Final chapter in Alzheimer’s story

EDITOR’S NOTE: Former Minneota resident Chuck Josephson spent years helping his wife Joan with her Alzheimer’s condition. He eventually wrote for an Arizona newspaper about her condition and how he was dealing with it. He also highlighted Joan’s Alzheimer’s journey in the Minneota Mascot. Joan died last week and her husband Chuck had some final thoughts on the process.

By Chuck Josephson

I find it helpful to try to describe, in terms that are, I hope, not overly sentimental but still realistic just what these last days for Joan have been. I was feeling so alone because it was not sure that there would be anyone with me for these last hours.

I had to write: It’s the clinic’s lobby.

Joan: “Can’t we just go right in to see the doctor?”

Me: “What kind of room is this?”

Joan: “It’s a waiting room.”

Me: “What do you do in a waiting room?”

Joan: “You wait!”

As I passed the time at Joan’s bedside these past few days a recap of this conversation showed that Joan was still ‘with it’ even as her body is giving out.

Yesterday, holding her hand, I asked her, “You know, this is a waiting room. What do you do in a waiting room?” “Wait.”

Although I had done all I could to anticipate these times, I’m finding there was no way to be prepared. Because our immediate family is so far away, I’m finding myself terribly alone as I do my best to keep Joan smiling and comfortable ... while we wait. During the recent years of living with Alzheimer’s I have often remarked that Joan was a different person from the Joan I married.

Now as I look at the present and review the past decades, I think it’s accurate to say that there have been four Joan’s in our lives together. (That’s not to say there was only one of me in that time, but that’s not the point here!)

Joan number one.

She was by my side as we traveled, toured Europe and served together during my military service, then worked at our careers and studied in graduate school.

Our diplomas are framed for display if anyone is interested! They, together with the metal and cardboard boxes of transparencies and photos, represent totally inadequate one-dimensional remembrances of Joan-number-one and me.

Joan number two.

This stage began with the arrival of our children. We became more than a couple; we became a family. Were she to be writing this with me I know she would agree that there must have been some troubles and heartaches during these years, but we don’t remember anything but the good things. Both Joan-number-two and I lived through several career changes. I worked in several jobs in my field of study, Education.

Joan, seeming always to live several lives at the same time, combined motherhood, her teaching career, her musical talents, leadership among women’s groups, and helping in the family business activity.

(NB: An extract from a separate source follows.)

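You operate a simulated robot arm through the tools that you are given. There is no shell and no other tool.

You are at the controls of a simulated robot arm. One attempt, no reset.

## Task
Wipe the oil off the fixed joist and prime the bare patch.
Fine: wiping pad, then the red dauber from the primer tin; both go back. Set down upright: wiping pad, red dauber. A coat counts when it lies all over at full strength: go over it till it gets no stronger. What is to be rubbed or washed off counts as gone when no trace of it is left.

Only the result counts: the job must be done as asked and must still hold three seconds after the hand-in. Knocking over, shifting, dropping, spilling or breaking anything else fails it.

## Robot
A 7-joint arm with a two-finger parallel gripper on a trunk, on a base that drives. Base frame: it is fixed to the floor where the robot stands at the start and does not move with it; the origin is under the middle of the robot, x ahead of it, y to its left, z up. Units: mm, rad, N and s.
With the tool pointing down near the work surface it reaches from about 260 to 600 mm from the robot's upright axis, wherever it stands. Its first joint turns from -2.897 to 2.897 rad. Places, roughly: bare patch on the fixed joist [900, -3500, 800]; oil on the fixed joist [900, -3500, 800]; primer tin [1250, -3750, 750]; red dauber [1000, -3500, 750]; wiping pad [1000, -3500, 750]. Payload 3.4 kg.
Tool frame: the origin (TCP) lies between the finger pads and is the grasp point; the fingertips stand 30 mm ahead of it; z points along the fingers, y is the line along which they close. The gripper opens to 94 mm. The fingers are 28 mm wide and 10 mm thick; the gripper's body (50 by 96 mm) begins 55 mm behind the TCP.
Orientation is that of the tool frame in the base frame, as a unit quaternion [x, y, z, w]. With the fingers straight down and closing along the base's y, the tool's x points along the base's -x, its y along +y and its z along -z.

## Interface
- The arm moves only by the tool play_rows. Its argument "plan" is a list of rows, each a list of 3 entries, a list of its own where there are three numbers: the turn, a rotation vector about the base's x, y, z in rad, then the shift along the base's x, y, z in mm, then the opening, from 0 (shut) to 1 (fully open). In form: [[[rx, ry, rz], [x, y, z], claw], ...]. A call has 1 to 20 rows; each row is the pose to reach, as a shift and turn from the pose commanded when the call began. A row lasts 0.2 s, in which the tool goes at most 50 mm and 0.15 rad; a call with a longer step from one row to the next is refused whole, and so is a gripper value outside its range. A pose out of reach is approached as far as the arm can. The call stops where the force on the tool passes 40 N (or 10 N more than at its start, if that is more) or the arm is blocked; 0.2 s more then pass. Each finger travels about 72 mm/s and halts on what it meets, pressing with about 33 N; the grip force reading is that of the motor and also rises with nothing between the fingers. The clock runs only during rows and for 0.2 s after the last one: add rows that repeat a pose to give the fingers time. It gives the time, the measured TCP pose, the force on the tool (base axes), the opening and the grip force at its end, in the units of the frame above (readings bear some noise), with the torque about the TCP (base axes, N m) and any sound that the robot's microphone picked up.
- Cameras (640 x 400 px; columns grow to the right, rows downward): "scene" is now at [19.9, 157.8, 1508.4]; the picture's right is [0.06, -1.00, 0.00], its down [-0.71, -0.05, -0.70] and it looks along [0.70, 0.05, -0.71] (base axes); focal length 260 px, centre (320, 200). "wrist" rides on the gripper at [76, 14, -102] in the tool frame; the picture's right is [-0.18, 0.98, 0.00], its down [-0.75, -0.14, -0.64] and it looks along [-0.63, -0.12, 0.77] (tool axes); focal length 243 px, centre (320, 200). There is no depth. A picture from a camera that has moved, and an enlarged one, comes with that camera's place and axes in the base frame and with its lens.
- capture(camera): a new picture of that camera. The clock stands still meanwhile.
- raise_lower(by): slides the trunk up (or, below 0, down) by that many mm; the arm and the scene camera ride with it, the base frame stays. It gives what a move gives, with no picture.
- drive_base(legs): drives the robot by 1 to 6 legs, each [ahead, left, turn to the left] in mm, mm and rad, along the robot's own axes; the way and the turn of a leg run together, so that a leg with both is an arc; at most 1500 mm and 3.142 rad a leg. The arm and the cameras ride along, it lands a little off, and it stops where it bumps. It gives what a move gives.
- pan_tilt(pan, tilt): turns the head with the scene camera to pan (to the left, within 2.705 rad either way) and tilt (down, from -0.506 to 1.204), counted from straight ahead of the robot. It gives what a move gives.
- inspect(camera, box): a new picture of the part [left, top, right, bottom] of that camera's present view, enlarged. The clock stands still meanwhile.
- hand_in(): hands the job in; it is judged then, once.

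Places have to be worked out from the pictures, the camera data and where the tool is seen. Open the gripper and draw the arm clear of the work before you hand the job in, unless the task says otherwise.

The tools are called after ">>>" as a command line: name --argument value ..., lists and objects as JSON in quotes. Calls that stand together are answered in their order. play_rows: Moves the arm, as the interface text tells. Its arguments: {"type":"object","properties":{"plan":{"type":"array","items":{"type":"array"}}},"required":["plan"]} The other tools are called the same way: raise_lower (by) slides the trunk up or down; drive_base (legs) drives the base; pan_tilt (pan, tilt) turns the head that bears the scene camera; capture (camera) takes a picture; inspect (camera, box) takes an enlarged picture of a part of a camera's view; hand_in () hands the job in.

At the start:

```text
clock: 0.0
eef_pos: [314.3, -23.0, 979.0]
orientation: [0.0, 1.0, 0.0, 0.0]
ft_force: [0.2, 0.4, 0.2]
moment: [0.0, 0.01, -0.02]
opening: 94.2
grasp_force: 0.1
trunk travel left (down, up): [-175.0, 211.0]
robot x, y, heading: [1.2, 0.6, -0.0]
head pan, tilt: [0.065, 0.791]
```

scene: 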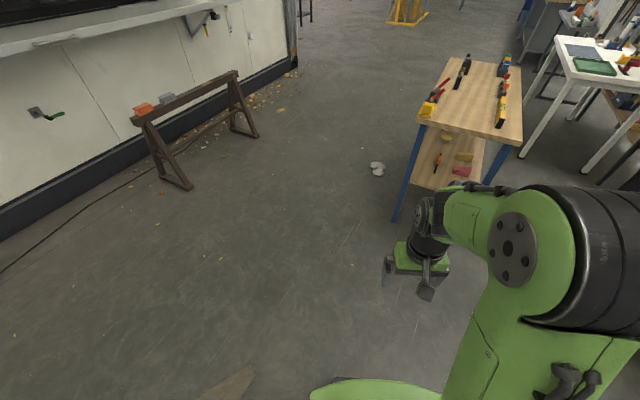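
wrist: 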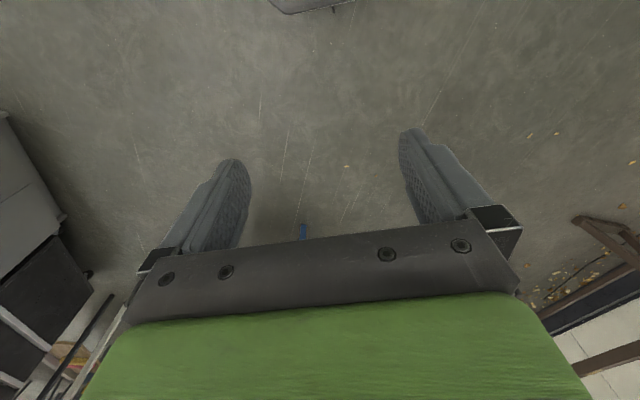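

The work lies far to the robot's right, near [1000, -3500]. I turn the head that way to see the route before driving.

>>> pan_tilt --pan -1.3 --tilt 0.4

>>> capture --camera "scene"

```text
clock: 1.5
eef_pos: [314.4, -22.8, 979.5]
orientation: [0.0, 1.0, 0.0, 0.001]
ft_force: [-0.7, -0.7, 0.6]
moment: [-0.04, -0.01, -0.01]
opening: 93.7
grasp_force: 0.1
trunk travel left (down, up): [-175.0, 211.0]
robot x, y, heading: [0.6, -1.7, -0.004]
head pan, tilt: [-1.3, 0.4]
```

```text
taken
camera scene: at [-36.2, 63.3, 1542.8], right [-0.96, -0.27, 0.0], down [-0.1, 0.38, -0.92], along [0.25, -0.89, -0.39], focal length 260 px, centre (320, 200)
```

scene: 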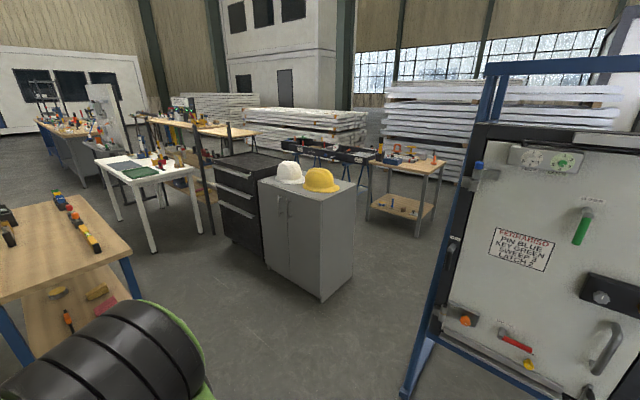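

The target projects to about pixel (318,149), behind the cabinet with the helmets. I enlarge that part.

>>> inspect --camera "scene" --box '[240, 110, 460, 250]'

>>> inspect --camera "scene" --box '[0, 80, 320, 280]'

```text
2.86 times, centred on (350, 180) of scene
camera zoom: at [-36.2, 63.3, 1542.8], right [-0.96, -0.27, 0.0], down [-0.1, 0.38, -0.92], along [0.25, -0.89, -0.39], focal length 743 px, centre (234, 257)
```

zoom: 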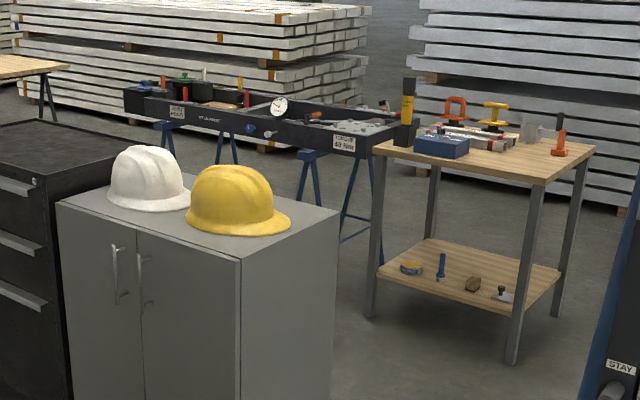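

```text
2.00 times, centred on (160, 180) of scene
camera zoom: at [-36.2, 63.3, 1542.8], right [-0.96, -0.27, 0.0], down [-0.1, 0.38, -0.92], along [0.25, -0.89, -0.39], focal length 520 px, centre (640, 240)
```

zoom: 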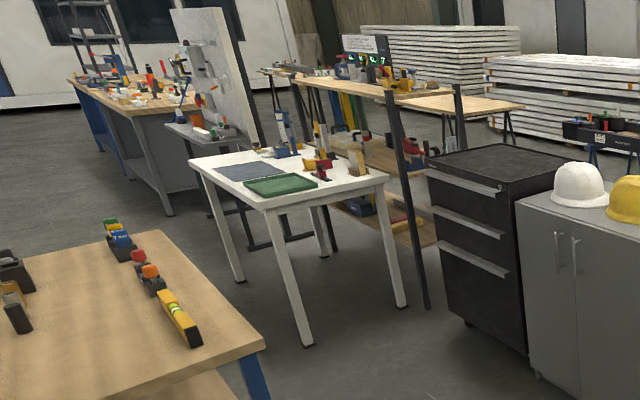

The singular characteristic during these years — as was true of the other years as well — was the love she showed to anyone she was with, and that love was returned many-fold. Numbers one and two were predictable.

Joan number three.

Not so Joan-number-three. Marked by the emergence of Alzheimer’s in our lives. (People ask when this started. My response is that I’m not sure, but there did come a time when it clearly had arrived.)

The gradual disappearance of ‘one’ and ‘two’ required a lot of getting used to.

Still, it became apparent that Joan was no longer the woman I married, the lady the world had come to know.

It could have been anticipated that this wonderful person, now just as kind and considerate as she had always been, was still a splendid person even as changes progressed.

As we accepted together the gradual progression into each stage of the disease, there were still moments of tenderness, enjoyment, even fun!

Joan number four.

A person has to have known intimately the other three ‘Joans’ in order to see how, even in these final days, the days of Joan-number-four.

She retained her capacity to show the love that has been within her all these years. Her smile and her whispered, “I love you” make even this last Joan just as much unique and very special, still the person she has always been.